* _DOCUMENT SECTION_:
::::::::::

The Talmud Rabbis interpreted the verse to imply that houses that did not have wine could not be considered blessed.  How mandatory is it that one make sure one's house is blessed?
R. Hanan said: "Wine was created only to comfort the mourners and to pay the wicked their reward for any good they may have done, on this earth, as it is written [Proverbs 31.6]: "Give strong drink unto him that is ready to perish, and wine unto those who have an embittered soul." (By "one that is ready to perish," is meant the wicked and by "those who have an embittered soul," are meant the mourners.)

R. Hanin bar Papa said: A house where wine does not flow like water cannot be classed among those that are blessed, as it is written [Exod. 23.25]: "And he will bless thy bread and thy water." The bread referred to is that which can be bought with the proceeds of the second tithes and the water which cannot be bought with such money really means wine. If, then, wine is so plentiful in the house, that it flows like water, the house is counted among the blessed.
 The Gemara holds that the expense of such wine "must" be borne by the congregation:
When one was going to be killed, they used to put a grain of frankincense in a goblet of wine and gave him to drink, so that he should become dazed. As it is written [Prov. 31.6]: "Give strong drink unto him that is ready to perish, and wine unto those who have an embittered soul." And there is a Boraitha that the wine and the frankincense were donated by the respectable women of Jerusalem. Now, if it happened that they were not donated, who must bear the expense? Says the Gemara concerning the latter: Common sense dictates, at the expense of the congregation, as the verse reads "give," which means the congregation.
 Holding then falsely caricatures me as saying his view can be dismissed, as if I had totally discounted Proverbs' genre as useless to the debate (video at 2:00 ff).  I never expressed or implied any such thing.  But the quotes of Garrett and Murphy, supra, Christian scholars who say multiple times that proverbs often contain, or ARE, "commands", make clear Holding gets no help from appeal to "genre".  To repeat:

Excursus on Theology
The assessment of biblical ethics is a difficult one, and questions of methodology abound. In one of the latest studies (Ethics and Politics in the Hebrew Bible, ed. D. Knight [Atlanta: Scholars Press, 1994]) it is only tangentially that wisdom literature is mentioned. From the point of view of wisdom, how should “ethics” be understood? I would offer the following considerations. It is not just commands and condemnations, but rather the art of living honestly together with others before God.
Murphy, R. E. (2002). Vol. 22: Word Biblical Commentary : Proverbs.
Word Biblical Commentary (Page 276). Dallas: Word, Incorporated.

::::::::::

* _DATASET ENTRIES_:
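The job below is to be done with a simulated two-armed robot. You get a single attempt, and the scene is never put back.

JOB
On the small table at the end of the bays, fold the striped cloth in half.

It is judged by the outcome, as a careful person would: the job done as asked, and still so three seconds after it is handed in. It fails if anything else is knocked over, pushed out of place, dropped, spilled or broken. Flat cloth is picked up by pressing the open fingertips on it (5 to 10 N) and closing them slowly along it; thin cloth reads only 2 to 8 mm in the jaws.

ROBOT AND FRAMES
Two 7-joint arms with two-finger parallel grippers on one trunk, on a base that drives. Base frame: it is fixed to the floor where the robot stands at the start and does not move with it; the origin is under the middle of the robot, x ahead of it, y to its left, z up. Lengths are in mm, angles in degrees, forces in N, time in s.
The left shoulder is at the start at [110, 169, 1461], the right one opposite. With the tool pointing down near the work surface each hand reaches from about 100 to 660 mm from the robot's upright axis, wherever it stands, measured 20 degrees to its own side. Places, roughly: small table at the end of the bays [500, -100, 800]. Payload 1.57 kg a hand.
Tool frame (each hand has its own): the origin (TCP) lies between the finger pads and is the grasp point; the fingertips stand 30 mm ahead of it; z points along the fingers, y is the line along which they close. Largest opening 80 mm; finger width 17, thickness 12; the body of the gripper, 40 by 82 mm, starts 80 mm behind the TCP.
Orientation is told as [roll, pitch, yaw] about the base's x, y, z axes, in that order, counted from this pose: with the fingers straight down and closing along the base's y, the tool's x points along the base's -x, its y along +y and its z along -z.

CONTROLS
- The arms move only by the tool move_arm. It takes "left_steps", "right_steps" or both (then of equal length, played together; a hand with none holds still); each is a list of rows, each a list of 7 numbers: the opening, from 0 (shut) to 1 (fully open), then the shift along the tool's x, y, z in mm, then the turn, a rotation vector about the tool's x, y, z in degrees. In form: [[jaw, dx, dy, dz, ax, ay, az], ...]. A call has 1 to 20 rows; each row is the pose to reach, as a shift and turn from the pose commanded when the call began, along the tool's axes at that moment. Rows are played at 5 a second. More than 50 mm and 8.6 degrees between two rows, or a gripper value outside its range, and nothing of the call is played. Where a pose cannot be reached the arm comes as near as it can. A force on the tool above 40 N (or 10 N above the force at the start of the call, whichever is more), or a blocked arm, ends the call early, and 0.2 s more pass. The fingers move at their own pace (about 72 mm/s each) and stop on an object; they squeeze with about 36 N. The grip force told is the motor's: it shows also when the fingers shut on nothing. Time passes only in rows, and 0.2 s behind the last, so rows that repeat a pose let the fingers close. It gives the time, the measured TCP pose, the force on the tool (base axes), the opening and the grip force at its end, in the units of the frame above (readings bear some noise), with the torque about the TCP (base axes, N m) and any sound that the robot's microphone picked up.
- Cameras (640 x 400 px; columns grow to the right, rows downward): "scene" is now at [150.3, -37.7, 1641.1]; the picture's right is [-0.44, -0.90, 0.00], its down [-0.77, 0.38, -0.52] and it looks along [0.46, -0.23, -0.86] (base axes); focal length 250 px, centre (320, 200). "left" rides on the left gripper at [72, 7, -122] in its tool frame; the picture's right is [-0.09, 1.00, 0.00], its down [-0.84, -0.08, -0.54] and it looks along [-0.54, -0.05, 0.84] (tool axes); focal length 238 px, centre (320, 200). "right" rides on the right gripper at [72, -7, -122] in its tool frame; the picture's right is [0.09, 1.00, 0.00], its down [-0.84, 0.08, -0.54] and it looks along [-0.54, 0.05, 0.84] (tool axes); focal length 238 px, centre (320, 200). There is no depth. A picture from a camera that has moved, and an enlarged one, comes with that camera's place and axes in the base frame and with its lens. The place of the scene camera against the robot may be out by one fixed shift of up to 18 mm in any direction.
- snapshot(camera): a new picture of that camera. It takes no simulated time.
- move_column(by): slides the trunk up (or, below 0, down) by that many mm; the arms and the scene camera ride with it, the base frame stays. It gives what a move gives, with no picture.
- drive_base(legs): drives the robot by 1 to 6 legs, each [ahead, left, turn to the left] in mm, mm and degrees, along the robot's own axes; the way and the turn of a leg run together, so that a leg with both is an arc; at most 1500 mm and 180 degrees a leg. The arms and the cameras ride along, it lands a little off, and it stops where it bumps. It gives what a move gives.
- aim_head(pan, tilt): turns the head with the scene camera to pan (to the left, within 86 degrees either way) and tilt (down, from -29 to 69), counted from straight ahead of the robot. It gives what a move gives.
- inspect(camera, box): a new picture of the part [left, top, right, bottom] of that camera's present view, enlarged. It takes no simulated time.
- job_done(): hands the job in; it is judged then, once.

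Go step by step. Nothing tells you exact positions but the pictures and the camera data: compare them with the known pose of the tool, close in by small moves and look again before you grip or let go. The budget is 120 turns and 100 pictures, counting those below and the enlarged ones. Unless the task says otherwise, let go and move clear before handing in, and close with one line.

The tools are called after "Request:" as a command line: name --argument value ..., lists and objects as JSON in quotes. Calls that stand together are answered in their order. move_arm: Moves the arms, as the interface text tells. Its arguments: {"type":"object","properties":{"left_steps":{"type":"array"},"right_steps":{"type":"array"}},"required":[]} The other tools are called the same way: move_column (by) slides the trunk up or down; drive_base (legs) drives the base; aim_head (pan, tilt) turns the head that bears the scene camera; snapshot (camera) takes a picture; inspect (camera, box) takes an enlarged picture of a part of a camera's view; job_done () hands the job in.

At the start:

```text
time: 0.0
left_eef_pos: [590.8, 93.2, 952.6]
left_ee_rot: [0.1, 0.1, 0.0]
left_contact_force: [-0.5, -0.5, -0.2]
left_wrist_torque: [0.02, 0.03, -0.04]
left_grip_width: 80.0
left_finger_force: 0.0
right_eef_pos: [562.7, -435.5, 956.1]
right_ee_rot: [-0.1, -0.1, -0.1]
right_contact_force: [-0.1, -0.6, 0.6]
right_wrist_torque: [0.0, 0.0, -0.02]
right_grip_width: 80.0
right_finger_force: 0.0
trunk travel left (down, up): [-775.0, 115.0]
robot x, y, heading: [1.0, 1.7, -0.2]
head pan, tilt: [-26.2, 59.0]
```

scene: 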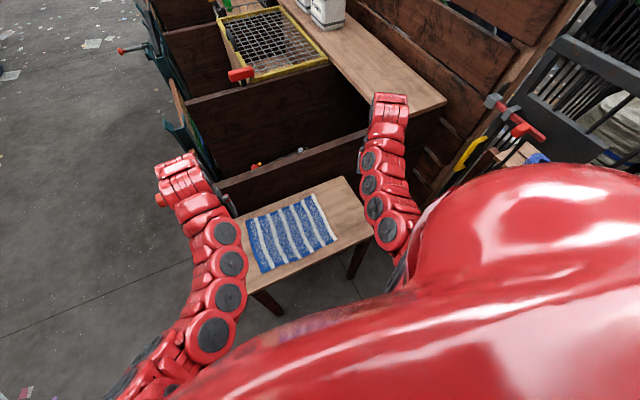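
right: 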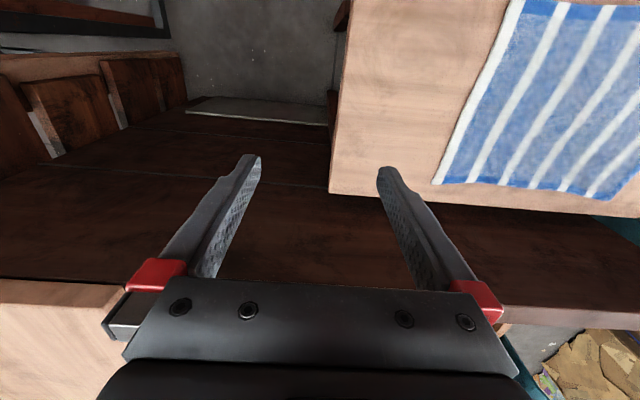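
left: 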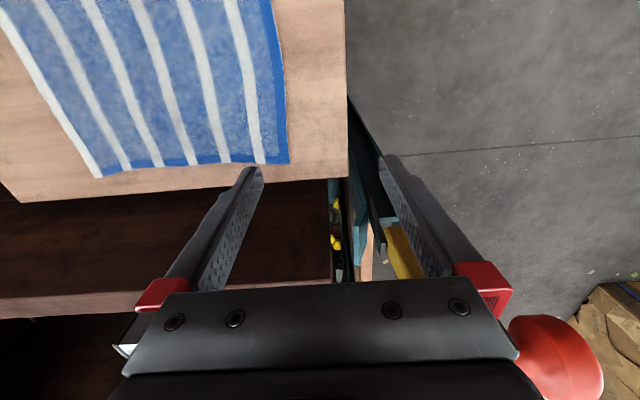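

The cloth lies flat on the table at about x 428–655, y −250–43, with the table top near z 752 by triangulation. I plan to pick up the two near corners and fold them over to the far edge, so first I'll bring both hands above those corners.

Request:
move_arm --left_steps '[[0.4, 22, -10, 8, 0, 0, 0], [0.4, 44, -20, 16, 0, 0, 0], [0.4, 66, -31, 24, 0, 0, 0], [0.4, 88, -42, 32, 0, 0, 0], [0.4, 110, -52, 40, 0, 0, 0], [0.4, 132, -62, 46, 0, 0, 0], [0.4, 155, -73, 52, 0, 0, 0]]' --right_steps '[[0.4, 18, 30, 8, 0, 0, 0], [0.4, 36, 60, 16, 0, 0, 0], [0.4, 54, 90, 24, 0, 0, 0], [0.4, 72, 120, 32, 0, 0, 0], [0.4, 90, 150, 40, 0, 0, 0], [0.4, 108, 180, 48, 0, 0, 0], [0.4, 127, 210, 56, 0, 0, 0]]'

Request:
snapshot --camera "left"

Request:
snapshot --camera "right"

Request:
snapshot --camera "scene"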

::::::::::

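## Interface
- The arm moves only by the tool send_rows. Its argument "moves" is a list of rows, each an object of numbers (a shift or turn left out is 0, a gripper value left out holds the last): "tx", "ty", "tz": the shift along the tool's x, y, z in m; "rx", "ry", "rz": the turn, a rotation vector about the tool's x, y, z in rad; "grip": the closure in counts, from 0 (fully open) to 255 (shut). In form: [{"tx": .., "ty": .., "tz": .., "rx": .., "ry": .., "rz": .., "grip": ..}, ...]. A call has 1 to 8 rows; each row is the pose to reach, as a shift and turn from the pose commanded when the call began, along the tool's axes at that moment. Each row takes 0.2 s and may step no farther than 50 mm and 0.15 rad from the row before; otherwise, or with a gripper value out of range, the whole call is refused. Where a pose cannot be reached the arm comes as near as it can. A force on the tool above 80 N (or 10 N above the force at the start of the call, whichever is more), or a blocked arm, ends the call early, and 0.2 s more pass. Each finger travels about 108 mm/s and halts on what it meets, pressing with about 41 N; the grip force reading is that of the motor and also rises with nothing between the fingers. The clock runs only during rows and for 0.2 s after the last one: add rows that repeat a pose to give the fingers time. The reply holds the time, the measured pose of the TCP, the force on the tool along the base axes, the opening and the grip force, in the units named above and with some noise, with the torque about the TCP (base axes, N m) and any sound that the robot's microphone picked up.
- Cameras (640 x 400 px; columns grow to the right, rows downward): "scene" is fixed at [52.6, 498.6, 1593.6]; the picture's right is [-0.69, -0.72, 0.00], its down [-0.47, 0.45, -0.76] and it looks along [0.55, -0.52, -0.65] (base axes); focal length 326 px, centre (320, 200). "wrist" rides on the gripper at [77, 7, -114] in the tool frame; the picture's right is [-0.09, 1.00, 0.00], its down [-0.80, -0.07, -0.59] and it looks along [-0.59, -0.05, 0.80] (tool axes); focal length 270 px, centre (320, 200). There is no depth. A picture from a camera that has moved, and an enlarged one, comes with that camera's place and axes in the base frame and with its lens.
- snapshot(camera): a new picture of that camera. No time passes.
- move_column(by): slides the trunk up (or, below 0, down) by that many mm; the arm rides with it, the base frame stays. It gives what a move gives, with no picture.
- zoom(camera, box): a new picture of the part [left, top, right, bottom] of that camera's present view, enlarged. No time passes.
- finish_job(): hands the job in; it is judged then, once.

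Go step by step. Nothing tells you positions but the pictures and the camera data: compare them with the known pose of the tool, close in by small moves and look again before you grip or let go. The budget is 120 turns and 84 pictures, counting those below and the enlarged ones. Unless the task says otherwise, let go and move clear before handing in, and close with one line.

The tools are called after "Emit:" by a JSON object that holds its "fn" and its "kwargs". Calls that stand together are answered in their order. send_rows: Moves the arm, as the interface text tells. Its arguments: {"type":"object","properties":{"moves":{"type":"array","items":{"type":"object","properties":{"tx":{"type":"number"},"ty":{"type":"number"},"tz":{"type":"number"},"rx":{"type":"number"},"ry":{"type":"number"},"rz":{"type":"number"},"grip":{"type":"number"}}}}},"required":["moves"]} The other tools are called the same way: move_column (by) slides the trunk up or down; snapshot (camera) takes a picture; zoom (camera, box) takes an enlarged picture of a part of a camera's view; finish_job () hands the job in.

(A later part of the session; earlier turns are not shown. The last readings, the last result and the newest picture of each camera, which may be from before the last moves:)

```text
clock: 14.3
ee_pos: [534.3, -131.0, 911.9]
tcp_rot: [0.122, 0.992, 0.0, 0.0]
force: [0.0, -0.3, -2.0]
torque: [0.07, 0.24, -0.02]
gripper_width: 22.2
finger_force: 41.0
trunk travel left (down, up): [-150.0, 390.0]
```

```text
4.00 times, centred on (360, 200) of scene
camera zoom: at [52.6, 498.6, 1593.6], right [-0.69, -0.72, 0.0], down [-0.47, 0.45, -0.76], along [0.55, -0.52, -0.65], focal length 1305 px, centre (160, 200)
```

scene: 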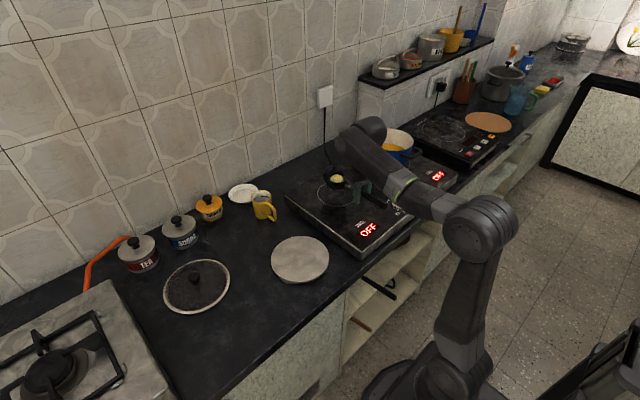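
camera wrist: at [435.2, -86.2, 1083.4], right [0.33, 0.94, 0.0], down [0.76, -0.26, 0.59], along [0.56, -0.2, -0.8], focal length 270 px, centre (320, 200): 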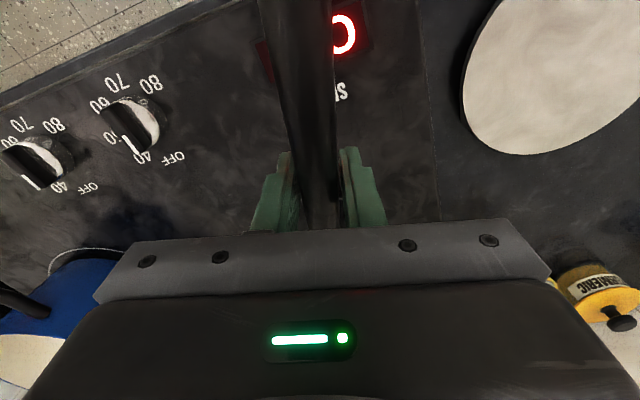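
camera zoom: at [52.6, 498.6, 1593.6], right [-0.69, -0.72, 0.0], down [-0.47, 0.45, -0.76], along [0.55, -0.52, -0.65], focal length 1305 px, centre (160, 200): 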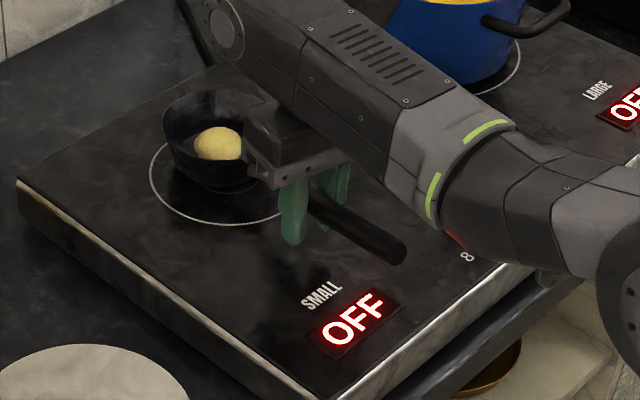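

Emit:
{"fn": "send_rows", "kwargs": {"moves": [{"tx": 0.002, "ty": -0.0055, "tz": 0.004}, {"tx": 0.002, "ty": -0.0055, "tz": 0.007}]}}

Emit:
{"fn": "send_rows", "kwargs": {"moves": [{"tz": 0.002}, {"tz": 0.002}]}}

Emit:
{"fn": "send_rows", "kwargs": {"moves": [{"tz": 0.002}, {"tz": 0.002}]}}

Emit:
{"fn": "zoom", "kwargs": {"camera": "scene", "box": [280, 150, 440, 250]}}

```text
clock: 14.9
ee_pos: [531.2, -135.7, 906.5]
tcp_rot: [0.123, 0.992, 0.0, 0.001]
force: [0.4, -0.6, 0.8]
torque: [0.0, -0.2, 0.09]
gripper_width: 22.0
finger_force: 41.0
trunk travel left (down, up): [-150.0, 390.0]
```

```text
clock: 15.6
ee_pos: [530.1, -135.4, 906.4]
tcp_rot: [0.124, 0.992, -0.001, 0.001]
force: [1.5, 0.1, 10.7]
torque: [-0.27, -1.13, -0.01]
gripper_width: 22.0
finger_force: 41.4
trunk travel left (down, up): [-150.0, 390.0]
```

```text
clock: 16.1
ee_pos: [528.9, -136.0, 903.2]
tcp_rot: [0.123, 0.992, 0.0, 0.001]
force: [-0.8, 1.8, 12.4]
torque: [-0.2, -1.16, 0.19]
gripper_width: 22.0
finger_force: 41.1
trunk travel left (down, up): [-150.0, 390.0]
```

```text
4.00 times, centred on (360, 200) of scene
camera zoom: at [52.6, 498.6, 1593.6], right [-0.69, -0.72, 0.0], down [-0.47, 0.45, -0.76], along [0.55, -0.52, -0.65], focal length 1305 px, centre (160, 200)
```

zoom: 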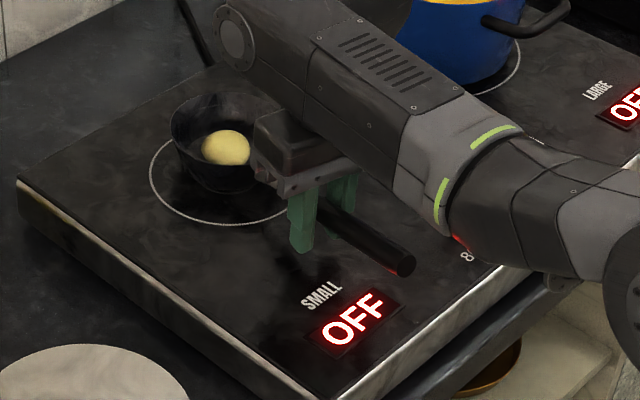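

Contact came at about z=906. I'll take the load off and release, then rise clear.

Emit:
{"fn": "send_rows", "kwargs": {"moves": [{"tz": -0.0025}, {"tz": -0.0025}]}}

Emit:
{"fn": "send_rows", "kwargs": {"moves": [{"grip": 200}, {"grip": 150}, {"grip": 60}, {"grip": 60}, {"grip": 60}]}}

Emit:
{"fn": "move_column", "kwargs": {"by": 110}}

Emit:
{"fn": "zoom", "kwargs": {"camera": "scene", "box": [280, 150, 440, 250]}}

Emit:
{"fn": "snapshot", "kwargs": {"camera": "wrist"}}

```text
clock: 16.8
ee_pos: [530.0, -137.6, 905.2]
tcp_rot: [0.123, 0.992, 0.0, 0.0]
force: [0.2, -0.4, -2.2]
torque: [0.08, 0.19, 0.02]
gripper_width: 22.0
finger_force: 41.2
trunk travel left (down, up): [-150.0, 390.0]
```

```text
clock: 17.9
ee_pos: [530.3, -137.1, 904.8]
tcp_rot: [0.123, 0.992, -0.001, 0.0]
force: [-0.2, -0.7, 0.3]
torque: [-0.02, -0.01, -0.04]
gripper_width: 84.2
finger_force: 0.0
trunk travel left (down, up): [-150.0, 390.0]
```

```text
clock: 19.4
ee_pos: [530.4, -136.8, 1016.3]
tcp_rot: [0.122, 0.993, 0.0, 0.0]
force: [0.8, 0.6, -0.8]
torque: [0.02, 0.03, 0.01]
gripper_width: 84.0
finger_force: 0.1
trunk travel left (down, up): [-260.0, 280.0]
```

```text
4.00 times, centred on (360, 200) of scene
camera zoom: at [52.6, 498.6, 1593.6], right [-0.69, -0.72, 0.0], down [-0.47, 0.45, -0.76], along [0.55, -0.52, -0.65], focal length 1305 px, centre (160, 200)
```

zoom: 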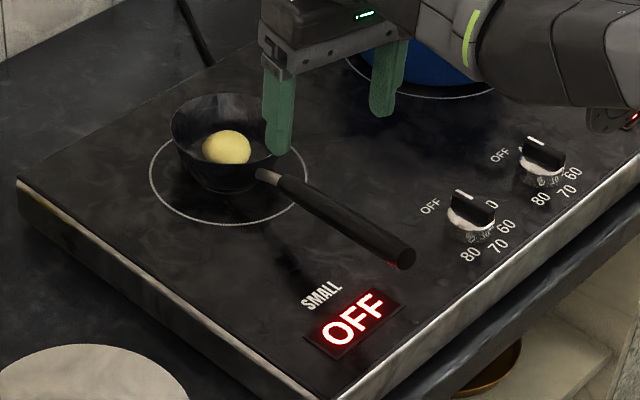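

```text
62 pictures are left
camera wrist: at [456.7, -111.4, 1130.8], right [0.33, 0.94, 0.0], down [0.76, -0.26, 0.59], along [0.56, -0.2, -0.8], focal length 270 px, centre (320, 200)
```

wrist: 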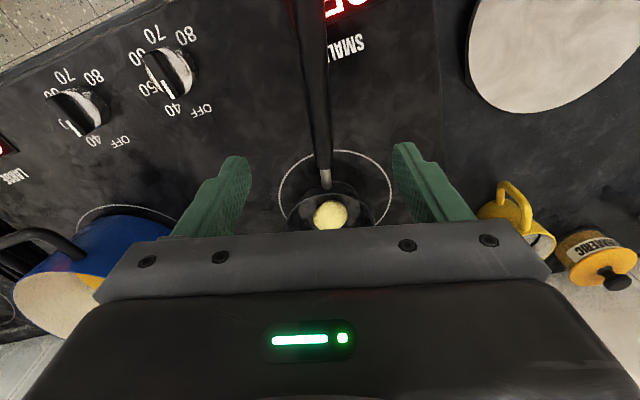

::::::::::

* _ACTIONS TO TAKE_:
(1) Pull out the sentences of the document section that run from "The Talmud Rabbis" through "meant the mourners.)" and give them unchanged.
(2) Please continue the document section.

* _THE REPLIES_:
(1)
The Talmud Rabbis interpreted the verse to imply that houses that did not have wine could not be considered blessed.  How mandatory is it that one make sure one's house is blessed?
R. Hanan said: "Wine was created only to comfort the mourners and to pay the wicked their reward for any good they may have done, on this earth, as it is written [Proverbs 31.6]: "Give strong drink unto him that is ready to perish, and wine unto those who have an embittered soul." (By "one that is ready to perish," is meant the wicked and by "those who have an embittered soul," are meant the mourners.)

(2)
Holding, pretentious childish immature repressed idiot that he is, then entertains his idiot followers with a parody of himself becoming He-Man or some cartoon character and physically attacking me, as his childish way of expressing how he defeated my argument. 

As usual, Holding
a) sets forth his view as if it was non-controversial common knowledge, when it is anything but, and 
b) doesn't cite to any scholarship to support his point, despite the fact that Craig Blomberg said a position on the bible that cannot be supported with any published scholarship is likely to be false, which must mean Holding's denial that Proverbs can be divine imperatives is likely false until and unless he supplies scholarship to support his points;
c) is contradicted in his trifling distinction between wise-saying and "mandate" by properly credentialed conservative Christian bible scholars, and yet
d) still has to pretend that his opinion of the matter is so obviously true that those who disagree with it deserve to be called morons.
Perhaps Holding would like to do his admiring audience a favor and explain when it WOULD be appropriate for a modern-day Christian to obey Proverbs 31:6-7.

 =========================

Update: September 18, 2017
Holding's answer to this post is his plagiarism of the intro to the 80's cartoon "He-Man", nothing more.

The reader can decide for themselves why it is that the atheist is the only person in this debate quoting evangelical inerrantist Christian scholars, and the "Christian" in this debate is the only one trying to prove things by plagiarizing secular cartoons.

Update: September 25, 2017 
Holding has removed that video, probably because it took an atheist to remind him that there are limits to how creatively stupid and immature a person can be in their apologetics, and of all the ways to bring the presence of the Holy Spirit into one's arguments, imitating secular 80's cartoons probably isn't the way any serious Christian would do it.

Cold Case Christianity: Wouldn’t A Loving God Reform Rather Than Punish?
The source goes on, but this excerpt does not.